▸ Problem requirements:
Pictures do not belong in your copy. Repeat all the other data exactly.

_ _ _

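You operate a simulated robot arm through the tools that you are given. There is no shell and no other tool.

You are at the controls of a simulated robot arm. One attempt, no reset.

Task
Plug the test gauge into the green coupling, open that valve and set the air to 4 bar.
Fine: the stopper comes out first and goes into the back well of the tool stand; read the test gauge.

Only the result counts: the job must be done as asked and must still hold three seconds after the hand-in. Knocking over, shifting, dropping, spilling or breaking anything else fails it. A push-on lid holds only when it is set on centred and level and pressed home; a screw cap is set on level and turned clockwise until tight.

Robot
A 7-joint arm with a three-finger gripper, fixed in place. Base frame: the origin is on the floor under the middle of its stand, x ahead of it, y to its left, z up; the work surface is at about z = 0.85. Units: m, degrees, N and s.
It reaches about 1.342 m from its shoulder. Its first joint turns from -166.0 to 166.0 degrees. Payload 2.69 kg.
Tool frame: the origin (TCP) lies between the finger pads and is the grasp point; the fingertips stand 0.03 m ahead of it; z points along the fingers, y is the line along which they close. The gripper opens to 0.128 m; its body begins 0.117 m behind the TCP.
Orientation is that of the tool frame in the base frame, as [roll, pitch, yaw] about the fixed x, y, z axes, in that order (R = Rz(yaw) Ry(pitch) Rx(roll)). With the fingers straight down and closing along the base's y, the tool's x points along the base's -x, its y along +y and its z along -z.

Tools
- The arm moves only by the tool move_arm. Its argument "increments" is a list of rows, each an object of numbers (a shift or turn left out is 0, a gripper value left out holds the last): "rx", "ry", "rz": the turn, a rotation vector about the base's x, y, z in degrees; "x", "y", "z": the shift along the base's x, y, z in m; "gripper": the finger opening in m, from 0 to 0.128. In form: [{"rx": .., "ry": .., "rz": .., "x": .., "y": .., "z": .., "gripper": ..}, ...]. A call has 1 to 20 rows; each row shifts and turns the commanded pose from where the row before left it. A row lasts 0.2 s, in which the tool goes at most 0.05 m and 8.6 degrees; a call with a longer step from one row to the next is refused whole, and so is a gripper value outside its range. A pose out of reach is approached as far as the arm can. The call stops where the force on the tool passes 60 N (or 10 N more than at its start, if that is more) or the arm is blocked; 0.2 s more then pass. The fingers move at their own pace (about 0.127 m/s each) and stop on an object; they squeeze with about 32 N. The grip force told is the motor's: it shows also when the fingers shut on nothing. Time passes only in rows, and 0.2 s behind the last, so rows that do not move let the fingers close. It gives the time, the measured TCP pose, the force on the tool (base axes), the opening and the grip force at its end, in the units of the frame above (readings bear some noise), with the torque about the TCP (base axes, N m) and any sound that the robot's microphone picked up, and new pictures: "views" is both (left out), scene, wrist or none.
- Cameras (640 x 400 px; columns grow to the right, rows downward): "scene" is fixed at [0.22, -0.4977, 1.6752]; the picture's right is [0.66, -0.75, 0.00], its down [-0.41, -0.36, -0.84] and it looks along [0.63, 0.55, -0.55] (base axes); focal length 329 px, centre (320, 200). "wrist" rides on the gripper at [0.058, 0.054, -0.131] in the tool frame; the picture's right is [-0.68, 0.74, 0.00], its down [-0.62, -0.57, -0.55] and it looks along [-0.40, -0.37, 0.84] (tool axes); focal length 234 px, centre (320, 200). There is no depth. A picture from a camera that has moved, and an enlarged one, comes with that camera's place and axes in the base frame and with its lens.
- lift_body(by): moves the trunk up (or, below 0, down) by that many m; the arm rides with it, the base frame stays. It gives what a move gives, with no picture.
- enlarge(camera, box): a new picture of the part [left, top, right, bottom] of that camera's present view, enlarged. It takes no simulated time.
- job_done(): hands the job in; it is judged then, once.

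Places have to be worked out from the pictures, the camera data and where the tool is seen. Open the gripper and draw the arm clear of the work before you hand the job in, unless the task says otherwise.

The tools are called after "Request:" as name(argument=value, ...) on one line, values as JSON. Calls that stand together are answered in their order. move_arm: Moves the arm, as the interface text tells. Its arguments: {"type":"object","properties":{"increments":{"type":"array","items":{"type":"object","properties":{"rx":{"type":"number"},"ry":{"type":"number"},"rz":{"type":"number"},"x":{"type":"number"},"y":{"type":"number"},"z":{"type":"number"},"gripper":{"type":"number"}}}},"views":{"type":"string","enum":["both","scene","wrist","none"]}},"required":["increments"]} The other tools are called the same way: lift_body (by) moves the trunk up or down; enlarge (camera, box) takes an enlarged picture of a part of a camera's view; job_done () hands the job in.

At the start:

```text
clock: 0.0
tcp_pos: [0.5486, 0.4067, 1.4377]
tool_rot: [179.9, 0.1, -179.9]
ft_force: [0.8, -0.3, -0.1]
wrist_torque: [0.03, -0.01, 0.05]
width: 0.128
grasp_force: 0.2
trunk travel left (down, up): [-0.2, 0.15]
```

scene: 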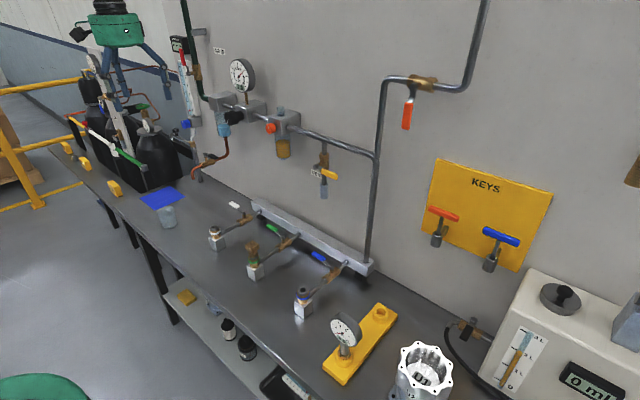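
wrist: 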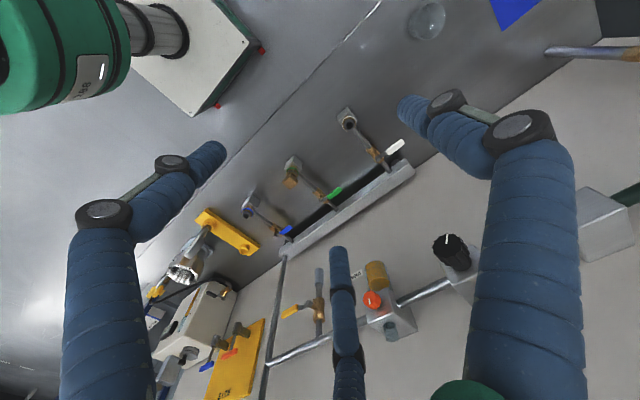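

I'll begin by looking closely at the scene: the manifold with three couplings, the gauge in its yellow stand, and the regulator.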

_ _ _

▸ Complete answer:
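You operate a simulated robot arm through the tools that you are given. There is no shell and no other tool.

You are at the controls of a simulated robot arm. One attempt, no reset.

Task
Plug the test gauge into the green coupling, open that valve and set the air to 4 bar.
Fine: the stopper comes out first and goes into the back well of the tool stand; read the test gauge.

Only the result counts: the job must be done as asked and must still hold three seconds after the hand-in. Knocking over, shifting, dropping, spilling or breaking anything else fails it. A push-on lid holds only when it is set on centred and level and pressed home; a screw cap is set on level and turned clockwise until tight.

Robot
A 7-joint arm with a three-finger gripper, fixed in place. Base frame: the origin is on the floor under the middle of its stand, x ahead of it, y to its left, z up; the work surface is at about z = 0.85. Units: m, degrees, N and s.
It reaches about 1.342 m from its shoulder. Its first joint turns from -166.0 to 166.0 degrees. Payload 2.69 kg.
Tool frame: the origin (TCP) lies between the finger pads and is the grasp point; the fingertips stand 0.03 m ahead of it; z points along the fingers, y is the line along which they close. The gripper opens to 0.128 m; its body begins 0.117 m behind the TCP.
Orientation is that of the tool frame in the base frame, as [roll, pitch, yaw] about the fixed x, y, z axes, in that order (R = Rz(yaw) Ry(pitch) Rx(roll)). With the fingers straight down and closing along the base's y, the tool's x points along the base's -x, its y along +y and its z along -z.

Tools
- The arm moves only by the tool move_arm. Its argument "increments" is a list of rows, each an object of numbers (a shift or turn left out is 0, a gripper value left out holds the last): "rx", "ry", "rz": the turn, a rotation vector about the base's x, y, z in degrees; "x", "y", "z": the shift along the base's x, y, z in m; "gripper": the finger opening in m, from 0 to 0.128. In form: [{"rx": .., "ry": .., "rz": .., "x": .., "y": .., "z": .., "gripper": ..}, ...]. A call has 1 to 20 rows; each row shifts and turns the commanded pose from where the row before left it. A row lasts 0.2 s, in which the tool goes at most 0.05 m and 8.6 degrees; a call with a longer step from one row to the next is refused whole, and so is a gripper value outside its range. A pose out of reach is approached as far as the arm can. The call stops where the force on the tool passes 60 N (or 10 N more than at its start, if that is more) or the arm is blocked; 0.2 s more then pass. The fingers move at their own pace (about 0.127 m/s each) and stop on an object; they squeeze with about 32 N. The grip force told is the motor's: it shows also when the fingers shut on nothing. Time passes only in rows, and 0.2 s behind the last, so rows that do not move let the fingers close. It gives the time, the measured TCP pose, the force on the tool (base axes), the opening and the grip force at its end, in the units of the frame above (readings bear some noise), with the torque about the TCP (base axes, N m) and any sound that the robot's microphone picked up, and new pictures: "views" is both (left out), scene, wrist or none.
- Cameras (640 x 400 px; columns grow to the right, rows downward): "scene" is fixed at [0.22, -0.4977, 1.6752]; the picture's right is [0.66, -0.75, 0.00], its down [-0.41, -0.36, -0.84] and it looks along [0.63, 0.55, -0.55] (base axes); focal length 329 px, centre (320, 200). "wrist" rides on the gripper at [0.058, 0.054, -0.131] in the tool frame; the picture's right is [-0.68, 0.74, 0.00], its down [-0.62, -0.57, -0.55] and it looks along [-0.40, -0.37, 0.84] (tool axes); focal length 234 px, centre (320, 200). There is no depth. A picture from a camera that has moved, and an enlarged one, comes with that camera's place and axes in the base frame and with its lens.
- lift_body(by): moves the trunk up (or, below 0, down) by that many m; the arm rides with it, the base frame stays. It gives what a move gives, with no picture.
- enlarge(camera, box): a new picture of the part [left, top, right, bottom] of that camera's present view, enlarged. It takes no simulated time.
- job_done(): hands the job in; it is judged then, once.

Places have to be worked out from the pictures, the camera data and where the tool is seen. Open the gripper and draw the arm clear of the work before you hand the job in, unless the task says otherwise.

The tools are called after "Request:" as name(argument=value, ...) on one line, values as JSON. Calls that stand together are answered in their order. move_arm: Moves the arm, as the interface text tells. Its arguments: {"type":"object","properties":{"increments":{"type":"array","items":{"type":"object","properties":{"rx":{"type":"number"},"ry":{"type":"number"},"rz":{"type":"number"},"x":{"type":"number"},"y":{"type":"number"},"z":{"type":"number"},"gripper":{"type":"number"}}}},"views":{"type":"string","enum":["both","scene","wrist","none"]}},"required":["increments"]} The other tools are called the same way: lift_body (by) moves the trunk up or down; enlarge (camera, box) takes an enlarged picture of a part of a camera's view; job_done () hands the job in.

At the start:

```text
clock: 0.0
tcp_pos: [0.5486, 0.4067, 1.4377]
tool_rot: [179.9, 0.1, -179.9]
ft_force: [0.8, -0.3, -0.1]
wrist_torque: [0.03, -0.01, 0.05]
width: 0.128
grasp_force: 0.2
trunk travel left (down, up): [-0.2, 0.15]
```

scene: 
wrist: 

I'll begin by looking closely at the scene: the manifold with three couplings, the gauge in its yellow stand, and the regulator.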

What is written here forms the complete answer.